# [Instructions for the task]
Copy the lines verbatim, beginning with the line that contains "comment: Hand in" and continuing through the end of the data, and only those lines.
━━ Material
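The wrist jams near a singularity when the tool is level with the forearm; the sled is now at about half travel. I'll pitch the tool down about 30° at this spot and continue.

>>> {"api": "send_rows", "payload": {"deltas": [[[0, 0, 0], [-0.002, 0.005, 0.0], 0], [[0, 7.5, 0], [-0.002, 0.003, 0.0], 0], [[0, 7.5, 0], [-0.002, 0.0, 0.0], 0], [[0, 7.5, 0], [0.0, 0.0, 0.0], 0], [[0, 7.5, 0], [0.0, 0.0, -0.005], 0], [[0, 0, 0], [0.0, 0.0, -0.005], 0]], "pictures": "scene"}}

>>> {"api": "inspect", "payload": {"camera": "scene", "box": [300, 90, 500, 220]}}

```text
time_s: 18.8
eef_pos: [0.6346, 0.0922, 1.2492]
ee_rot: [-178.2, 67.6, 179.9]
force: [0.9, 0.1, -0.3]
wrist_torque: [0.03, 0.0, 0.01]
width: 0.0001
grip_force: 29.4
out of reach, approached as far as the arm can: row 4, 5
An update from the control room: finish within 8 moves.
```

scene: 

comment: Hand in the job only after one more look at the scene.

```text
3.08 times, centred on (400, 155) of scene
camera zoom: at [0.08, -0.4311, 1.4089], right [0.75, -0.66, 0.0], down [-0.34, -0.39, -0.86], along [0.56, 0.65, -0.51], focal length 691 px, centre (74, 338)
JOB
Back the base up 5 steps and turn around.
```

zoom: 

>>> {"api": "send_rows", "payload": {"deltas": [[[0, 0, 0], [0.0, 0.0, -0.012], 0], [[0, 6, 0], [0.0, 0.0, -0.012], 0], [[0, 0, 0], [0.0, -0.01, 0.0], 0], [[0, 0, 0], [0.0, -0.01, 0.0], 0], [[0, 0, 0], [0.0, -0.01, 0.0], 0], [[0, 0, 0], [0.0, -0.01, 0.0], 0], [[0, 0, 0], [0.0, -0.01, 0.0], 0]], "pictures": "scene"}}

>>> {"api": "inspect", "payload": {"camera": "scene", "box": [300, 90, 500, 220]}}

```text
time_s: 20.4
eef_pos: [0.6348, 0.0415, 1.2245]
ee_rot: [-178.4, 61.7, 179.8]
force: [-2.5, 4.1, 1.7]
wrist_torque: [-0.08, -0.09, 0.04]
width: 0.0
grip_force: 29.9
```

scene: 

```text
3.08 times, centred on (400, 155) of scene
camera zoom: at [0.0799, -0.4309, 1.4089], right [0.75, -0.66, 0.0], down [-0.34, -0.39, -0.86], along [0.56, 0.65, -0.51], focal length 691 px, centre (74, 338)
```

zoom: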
━━━━
# [Right answer]
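comment: Hand in the job only after one more look at the scene.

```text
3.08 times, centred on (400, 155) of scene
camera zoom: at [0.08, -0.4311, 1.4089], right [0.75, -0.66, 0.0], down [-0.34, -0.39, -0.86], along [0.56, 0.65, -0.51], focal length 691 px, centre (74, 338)
JOB
Back the base up 5 steps and turn around.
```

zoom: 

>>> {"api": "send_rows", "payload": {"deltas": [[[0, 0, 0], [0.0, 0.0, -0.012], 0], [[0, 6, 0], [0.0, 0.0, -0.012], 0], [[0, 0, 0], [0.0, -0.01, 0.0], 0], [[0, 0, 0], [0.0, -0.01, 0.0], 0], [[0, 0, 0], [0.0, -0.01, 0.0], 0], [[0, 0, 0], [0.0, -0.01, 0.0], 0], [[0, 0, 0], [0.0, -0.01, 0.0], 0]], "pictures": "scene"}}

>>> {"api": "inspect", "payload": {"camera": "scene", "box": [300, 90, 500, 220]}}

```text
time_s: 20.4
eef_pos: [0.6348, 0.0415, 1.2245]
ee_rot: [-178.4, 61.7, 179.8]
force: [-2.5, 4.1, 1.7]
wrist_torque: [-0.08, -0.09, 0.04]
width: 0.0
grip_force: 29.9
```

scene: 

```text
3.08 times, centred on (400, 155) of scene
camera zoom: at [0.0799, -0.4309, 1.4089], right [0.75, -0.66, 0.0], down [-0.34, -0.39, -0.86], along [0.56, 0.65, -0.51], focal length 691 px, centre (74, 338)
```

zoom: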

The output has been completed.